======== Data segment ========
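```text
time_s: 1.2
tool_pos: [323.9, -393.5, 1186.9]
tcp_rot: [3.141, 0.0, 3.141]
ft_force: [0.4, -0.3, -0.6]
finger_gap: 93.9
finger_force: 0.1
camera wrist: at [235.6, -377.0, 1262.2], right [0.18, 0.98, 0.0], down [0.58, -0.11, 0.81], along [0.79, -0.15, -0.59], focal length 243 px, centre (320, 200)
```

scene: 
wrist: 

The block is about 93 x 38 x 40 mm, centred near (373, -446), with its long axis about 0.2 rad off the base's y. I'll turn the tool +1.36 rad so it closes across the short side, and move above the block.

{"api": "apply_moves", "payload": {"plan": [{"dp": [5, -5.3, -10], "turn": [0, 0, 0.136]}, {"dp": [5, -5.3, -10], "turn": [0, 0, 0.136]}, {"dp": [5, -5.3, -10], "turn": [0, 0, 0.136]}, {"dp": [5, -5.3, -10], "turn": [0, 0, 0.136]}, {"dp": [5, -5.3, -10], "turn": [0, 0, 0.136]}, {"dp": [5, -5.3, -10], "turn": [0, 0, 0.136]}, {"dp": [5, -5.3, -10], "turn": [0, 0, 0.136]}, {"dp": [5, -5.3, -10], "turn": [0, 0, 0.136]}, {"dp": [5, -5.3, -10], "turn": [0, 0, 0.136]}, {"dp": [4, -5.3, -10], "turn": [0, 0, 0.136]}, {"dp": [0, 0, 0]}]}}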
========
Transcribe the material exactly as it reads.

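```text
time_s: 1.2
tool_pos: [323.9, -393.5, 1186.9]
tcp_rot: [3.141, 0.0, 3.141]
ft_force: [0.4, -0.3, -0.6]
finger_gap: 93.9
finger_force: 0.1
camera wrist: at [235.6, -377.0, 1262.2], right [0.18, 0.98, 0.0], down [0.58, -0.11, 0.81], along [0.79, -0.15, -0.59], focal length 243 px, centre (320, 200)
```

scene: 
wrist: 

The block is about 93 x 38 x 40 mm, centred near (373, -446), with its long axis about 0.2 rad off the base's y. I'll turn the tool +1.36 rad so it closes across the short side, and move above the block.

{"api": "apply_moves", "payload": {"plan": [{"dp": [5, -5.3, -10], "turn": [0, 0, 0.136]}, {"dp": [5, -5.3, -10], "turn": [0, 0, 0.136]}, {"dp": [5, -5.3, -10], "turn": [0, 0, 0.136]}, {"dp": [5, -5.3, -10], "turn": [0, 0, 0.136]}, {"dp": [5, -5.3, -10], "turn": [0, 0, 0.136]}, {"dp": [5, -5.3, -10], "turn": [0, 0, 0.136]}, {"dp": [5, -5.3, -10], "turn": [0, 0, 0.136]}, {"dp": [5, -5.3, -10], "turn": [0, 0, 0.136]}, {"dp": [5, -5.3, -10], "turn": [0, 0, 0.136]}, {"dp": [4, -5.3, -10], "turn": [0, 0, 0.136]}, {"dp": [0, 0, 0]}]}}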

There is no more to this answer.